DATASET EXCERPT
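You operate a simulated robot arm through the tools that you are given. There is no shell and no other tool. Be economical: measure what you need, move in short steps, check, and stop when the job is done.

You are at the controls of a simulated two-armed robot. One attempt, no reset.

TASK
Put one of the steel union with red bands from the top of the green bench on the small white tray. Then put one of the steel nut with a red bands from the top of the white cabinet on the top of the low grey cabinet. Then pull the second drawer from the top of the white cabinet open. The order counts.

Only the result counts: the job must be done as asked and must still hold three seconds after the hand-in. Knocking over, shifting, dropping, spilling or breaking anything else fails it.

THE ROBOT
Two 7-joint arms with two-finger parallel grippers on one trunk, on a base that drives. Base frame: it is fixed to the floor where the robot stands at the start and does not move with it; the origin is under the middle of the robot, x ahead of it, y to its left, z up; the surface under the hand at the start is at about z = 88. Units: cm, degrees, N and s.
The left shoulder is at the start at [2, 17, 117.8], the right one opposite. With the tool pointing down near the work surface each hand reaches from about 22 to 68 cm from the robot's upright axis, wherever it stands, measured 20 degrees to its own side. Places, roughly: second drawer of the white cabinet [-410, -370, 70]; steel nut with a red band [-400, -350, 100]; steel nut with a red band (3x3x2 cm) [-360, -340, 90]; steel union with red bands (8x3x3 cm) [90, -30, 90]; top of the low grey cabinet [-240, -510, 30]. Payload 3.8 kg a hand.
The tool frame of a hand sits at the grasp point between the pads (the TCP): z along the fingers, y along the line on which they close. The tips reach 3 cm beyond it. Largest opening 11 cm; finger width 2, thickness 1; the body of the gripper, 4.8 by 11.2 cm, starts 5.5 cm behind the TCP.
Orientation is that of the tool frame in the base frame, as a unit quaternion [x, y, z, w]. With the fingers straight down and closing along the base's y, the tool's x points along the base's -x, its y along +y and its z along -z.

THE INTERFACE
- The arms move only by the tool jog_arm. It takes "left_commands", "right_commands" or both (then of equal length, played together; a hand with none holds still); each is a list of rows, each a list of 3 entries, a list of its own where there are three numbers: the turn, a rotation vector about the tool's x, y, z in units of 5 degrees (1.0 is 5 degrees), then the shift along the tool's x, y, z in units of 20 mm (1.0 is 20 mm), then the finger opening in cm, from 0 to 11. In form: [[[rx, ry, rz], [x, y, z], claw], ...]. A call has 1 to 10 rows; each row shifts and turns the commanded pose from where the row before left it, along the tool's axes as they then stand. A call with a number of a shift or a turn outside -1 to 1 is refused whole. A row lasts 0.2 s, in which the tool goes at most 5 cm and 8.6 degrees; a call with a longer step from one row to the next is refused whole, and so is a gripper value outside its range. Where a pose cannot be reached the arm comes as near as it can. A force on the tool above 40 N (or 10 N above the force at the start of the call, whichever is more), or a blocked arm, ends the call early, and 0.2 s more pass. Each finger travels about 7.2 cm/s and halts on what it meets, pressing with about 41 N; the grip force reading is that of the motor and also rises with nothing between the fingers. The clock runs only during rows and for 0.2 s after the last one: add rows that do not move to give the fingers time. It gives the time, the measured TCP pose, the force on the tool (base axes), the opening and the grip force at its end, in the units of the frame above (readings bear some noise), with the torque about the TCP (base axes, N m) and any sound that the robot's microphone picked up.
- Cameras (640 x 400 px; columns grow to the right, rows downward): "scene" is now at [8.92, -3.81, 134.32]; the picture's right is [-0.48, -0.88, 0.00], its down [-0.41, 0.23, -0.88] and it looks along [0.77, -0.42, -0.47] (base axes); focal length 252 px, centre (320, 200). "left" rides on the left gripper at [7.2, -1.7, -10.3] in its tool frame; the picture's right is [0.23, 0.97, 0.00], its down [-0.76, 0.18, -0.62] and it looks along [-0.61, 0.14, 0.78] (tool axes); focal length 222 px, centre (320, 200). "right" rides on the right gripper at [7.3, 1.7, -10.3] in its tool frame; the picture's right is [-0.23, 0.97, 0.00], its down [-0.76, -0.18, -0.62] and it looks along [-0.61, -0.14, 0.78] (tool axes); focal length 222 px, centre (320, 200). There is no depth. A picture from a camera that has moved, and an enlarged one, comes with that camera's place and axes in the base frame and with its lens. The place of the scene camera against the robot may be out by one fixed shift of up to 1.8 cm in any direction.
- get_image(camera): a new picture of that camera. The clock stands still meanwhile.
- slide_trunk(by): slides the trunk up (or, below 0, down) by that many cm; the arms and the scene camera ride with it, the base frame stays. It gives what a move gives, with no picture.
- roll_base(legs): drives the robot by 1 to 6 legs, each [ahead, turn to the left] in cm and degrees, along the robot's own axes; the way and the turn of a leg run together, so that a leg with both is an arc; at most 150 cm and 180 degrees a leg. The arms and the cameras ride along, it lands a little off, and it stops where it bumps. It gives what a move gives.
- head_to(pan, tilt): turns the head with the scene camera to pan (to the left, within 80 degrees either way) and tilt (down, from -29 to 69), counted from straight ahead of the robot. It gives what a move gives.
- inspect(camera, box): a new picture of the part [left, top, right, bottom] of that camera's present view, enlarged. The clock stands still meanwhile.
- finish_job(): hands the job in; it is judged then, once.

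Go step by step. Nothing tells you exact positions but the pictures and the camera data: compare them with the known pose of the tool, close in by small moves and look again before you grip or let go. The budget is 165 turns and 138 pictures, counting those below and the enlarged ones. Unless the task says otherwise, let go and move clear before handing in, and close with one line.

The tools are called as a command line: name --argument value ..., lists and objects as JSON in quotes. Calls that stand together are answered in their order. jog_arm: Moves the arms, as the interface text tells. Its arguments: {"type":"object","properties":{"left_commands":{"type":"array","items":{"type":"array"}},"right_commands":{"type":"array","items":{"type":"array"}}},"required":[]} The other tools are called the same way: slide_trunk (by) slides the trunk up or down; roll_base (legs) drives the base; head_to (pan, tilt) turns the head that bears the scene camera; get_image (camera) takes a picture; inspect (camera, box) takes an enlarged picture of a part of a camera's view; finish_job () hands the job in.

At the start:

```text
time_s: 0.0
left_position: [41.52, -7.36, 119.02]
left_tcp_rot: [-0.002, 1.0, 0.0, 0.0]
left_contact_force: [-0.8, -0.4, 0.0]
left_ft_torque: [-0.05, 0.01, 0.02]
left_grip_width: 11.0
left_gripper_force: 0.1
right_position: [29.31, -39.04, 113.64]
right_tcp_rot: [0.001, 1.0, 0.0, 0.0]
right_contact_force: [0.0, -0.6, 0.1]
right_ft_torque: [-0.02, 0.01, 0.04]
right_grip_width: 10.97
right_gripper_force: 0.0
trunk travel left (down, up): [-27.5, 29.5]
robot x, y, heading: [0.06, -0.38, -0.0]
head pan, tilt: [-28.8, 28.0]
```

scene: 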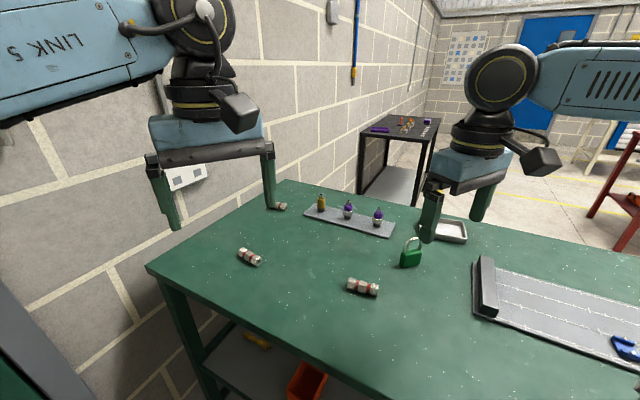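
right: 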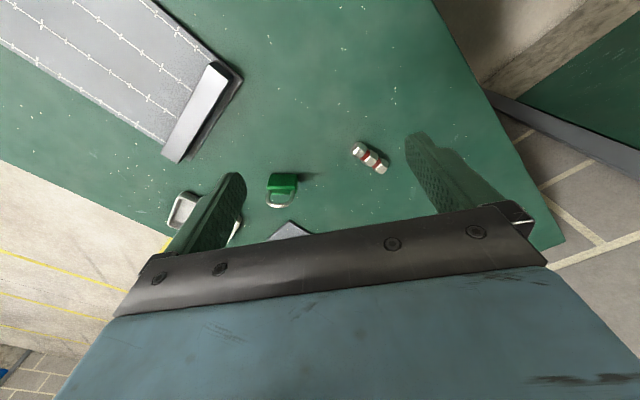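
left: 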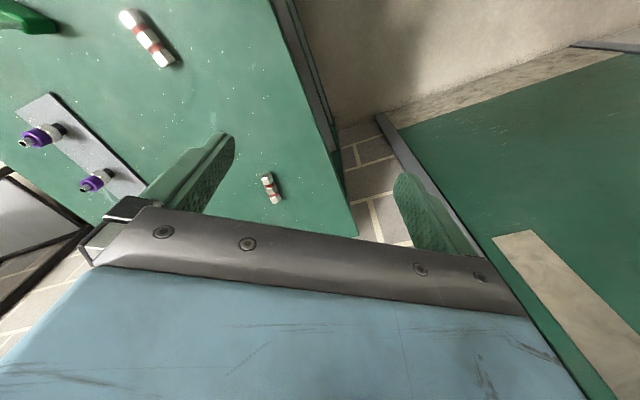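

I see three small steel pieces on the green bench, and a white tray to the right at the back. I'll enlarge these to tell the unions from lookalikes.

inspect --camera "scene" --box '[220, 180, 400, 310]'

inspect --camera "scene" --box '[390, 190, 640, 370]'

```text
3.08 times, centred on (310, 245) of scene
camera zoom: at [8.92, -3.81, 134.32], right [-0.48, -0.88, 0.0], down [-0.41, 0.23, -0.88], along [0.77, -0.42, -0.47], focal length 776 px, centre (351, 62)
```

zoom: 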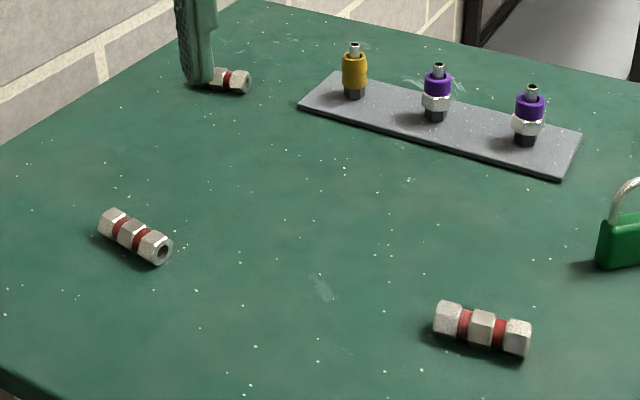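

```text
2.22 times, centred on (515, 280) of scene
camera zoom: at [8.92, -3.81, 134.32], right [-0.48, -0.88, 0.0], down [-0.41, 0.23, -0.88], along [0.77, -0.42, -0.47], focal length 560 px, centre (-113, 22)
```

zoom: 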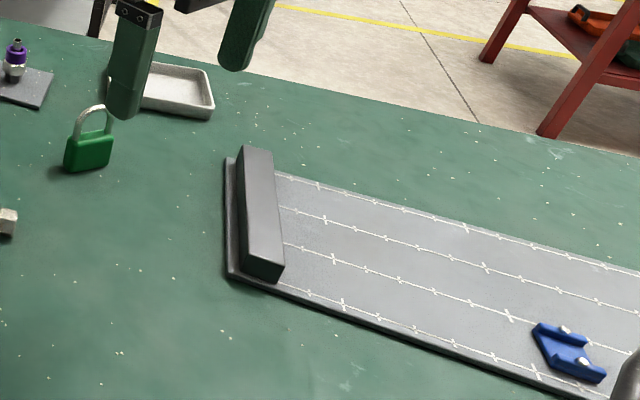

EXERCISE GOAL
Provide only the count of lines in the data above that include the string "meanwhile".

WORKED ANSWER
2